Nigerian, Africa’s most populous country has been experiencing economic turbulence since late 2014, when its yearly Gross Domestic Product (GDP) growth rate dropped from 6.22 per cent to 2.79 per cent in 2015.

Before plunging into recession in 2016, ending the year at about -2 per cent negative growth, the continued decline in prices of international oil has resulted in the drastic fall in federal government’s revenue in recent times.

For instance, a total of N429.127 billion was distributed as Federal Allocation in February, to the federal, states, and local government councils. Gross statutory revenue received for the month was N290.163 billion, which is lower than the N324.990 billion received in the previous month. With this dwindling federal allocation, it has become difficult for state governors to provide the needed infrastructure and social services necessary for enhancing the living standard of its people.

Unfortunately, it appears many State Governors are not being creative in terms of growing IGR. Statistically, state governments generate only 15 per cent of their revenue and depend on federal allocation for further sustenance. Unfortunately, this is no longer sustainable.

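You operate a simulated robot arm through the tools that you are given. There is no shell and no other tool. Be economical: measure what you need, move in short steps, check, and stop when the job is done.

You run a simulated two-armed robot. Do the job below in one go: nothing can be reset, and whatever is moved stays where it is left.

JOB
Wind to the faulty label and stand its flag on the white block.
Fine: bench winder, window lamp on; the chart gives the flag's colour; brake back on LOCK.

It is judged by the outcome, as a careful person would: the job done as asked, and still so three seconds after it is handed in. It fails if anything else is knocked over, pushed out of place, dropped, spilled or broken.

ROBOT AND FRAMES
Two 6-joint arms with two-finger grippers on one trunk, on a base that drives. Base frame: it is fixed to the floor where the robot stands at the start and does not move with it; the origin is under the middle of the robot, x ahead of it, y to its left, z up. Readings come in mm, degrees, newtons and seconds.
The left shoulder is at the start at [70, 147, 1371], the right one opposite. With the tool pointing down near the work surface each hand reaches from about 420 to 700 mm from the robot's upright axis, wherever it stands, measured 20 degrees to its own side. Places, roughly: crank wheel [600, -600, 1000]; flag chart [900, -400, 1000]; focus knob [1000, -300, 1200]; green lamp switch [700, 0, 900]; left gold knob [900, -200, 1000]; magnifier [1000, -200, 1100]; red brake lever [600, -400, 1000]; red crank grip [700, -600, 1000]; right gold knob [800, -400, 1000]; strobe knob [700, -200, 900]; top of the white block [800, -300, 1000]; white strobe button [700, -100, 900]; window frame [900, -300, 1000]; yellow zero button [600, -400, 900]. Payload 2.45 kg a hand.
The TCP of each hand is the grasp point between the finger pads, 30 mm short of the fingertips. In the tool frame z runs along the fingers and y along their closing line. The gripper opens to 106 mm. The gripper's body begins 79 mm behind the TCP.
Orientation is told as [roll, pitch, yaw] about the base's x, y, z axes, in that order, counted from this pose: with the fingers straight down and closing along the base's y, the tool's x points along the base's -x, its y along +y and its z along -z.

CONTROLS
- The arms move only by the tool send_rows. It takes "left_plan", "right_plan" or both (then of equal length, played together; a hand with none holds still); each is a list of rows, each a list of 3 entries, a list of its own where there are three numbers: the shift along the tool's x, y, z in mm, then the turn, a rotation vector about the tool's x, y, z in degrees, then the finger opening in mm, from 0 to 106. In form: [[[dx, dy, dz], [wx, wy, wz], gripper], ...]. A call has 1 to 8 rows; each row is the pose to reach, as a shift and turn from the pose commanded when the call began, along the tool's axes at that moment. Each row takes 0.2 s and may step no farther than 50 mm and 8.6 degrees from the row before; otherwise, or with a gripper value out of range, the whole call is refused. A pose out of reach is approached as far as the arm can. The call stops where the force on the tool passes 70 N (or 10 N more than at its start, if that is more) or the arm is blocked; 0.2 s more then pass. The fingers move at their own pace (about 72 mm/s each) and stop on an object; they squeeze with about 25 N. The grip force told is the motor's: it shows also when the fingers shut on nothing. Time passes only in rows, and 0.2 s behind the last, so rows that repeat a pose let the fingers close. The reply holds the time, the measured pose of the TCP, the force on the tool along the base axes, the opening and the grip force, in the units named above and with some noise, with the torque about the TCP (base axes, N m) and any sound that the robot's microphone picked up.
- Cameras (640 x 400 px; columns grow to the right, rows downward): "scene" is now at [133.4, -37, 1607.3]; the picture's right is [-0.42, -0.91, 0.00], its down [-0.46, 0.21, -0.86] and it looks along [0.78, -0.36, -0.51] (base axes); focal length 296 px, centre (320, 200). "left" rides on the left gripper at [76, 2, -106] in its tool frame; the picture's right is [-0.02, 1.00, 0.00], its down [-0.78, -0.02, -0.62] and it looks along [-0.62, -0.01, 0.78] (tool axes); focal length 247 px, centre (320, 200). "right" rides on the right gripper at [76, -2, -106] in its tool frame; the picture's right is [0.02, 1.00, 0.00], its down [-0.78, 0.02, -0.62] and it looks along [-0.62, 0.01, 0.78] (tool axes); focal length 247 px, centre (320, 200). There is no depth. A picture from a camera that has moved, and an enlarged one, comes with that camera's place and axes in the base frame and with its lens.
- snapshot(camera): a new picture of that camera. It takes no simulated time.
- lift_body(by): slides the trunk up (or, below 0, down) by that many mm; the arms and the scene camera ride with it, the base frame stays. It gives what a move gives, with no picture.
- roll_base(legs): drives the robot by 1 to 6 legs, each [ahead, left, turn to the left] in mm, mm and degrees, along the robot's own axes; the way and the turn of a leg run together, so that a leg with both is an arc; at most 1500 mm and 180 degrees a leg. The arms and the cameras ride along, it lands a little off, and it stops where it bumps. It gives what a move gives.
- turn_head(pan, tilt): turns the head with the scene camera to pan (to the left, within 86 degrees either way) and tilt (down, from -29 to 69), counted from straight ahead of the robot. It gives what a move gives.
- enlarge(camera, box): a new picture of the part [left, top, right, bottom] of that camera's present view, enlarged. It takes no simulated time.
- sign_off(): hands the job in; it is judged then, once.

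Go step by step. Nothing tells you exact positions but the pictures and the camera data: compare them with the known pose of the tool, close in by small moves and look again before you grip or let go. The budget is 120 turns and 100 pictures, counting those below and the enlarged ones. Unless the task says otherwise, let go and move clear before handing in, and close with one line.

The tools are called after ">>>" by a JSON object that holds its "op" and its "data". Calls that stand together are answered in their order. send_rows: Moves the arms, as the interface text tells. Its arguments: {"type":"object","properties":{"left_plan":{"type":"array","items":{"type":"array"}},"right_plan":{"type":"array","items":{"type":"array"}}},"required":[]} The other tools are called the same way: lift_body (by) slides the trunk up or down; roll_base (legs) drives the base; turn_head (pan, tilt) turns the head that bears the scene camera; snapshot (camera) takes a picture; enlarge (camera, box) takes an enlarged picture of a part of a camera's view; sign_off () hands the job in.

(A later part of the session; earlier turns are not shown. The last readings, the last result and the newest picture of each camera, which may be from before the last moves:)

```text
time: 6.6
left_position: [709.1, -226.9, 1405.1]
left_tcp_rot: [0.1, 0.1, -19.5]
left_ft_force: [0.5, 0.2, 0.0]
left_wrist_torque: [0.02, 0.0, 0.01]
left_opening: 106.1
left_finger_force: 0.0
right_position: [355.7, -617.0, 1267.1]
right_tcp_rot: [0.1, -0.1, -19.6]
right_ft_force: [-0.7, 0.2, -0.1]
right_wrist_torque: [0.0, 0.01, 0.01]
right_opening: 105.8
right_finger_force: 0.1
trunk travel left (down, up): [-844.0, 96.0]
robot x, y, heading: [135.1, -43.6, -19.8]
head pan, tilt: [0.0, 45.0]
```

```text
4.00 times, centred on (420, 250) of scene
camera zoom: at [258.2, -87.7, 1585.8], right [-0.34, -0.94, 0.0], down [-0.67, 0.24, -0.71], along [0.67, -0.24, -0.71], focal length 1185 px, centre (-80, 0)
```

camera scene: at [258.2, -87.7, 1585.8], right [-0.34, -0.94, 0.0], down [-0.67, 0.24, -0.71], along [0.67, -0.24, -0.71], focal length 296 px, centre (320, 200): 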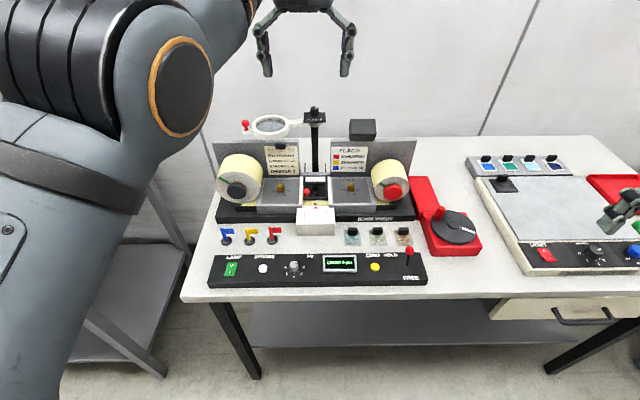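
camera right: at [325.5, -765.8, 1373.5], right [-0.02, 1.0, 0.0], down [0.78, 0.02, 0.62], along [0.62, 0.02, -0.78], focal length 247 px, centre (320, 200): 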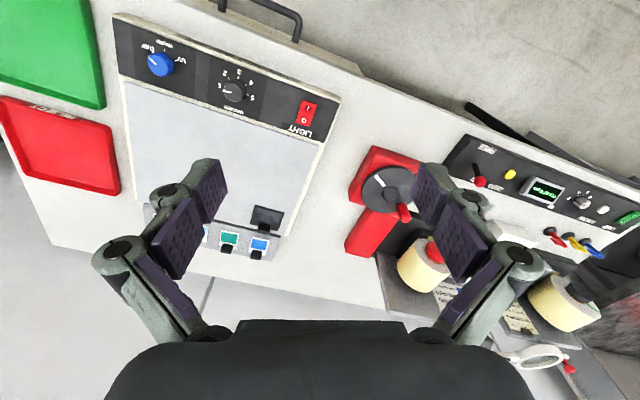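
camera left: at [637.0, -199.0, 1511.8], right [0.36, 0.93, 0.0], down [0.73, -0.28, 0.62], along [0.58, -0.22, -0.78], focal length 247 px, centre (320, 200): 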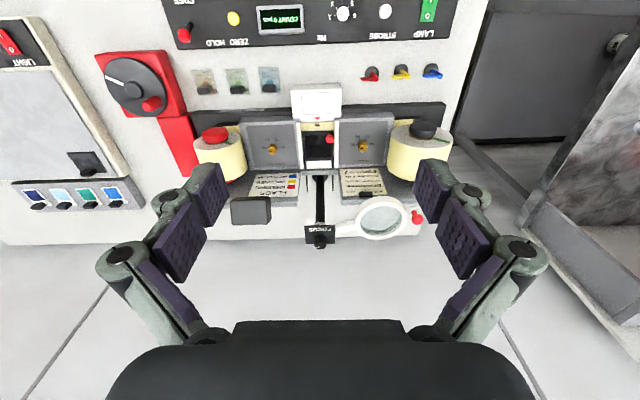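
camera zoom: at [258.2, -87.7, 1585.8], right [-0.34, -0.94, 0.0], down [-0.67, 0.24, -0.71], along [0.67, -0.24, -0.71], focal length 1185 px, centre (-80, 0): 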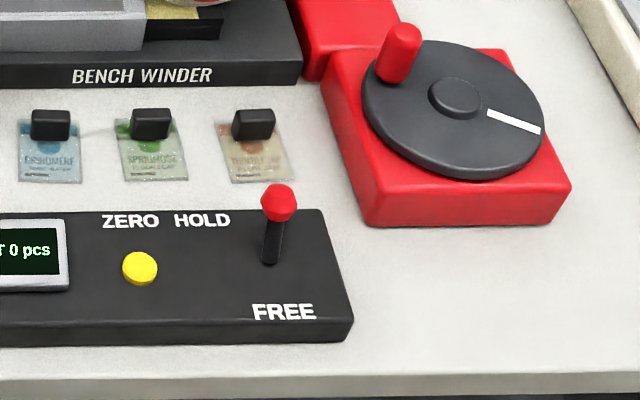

In view of this, experts have urged state governments to encourage the use of electronic payments system in order to boost Internally Generated Revenue (IGR). The commencement of lotteries for IGR in Taiwan as well as the introduction of a ‘New Act of China Taxation’ enacted on May 1, 2001, basically provided incentives for tax compliance, are just some examples of this new direction.

To speedily aid the country’s transition to a developed economy, there is a need to grow the tax base through innovative and efficient models leveraging on ideas, technologies from the most dynamic economies.

However, some financial institutions are already assisting some states to bridge this gap. For instance, one of the banks that is making strides in this area is Fidelity Bank Plc. The Bank has recorded cumulative collections of over N300 billion in IGR for all the three tiers of government over a period of 10 years.

The bank, according to information gathered, achieved this feat simply by driving efficiency in the revenue collection process, further putting it in pole position to play dominant roles in Nigeria’s burgeoning Electronic Payments and Services Market.

The bank also paved the way for informal sector IGR collections with its successful deployment of the point of sale (PoS) Terminal Tax Collections in Abia, Imo, and Sokoto states. This model has also been requested for and adopted by other state governments.

The bank has also deployed Automated Electronic Motor Vehicle Licence in Sokoto, Anambra, Abia, and Kano states, while successfully deploying the first electronic collection solutions for Ondo, Anambra, and Abia states’ Land Registry Automation Processes.

Banks in Nigeria began collaborating with governments on IGR collection in the mid-1990s through the duties and other levies collection with the Nigerian Customs Service, and Fidelity Bank was in the vanguard of that.

Working with states to provide support for the deployment of efficient and seamless IGR management systems has meant that states and local governments can help weather the current economic storm and emerge stronger and with a more diversified funding base.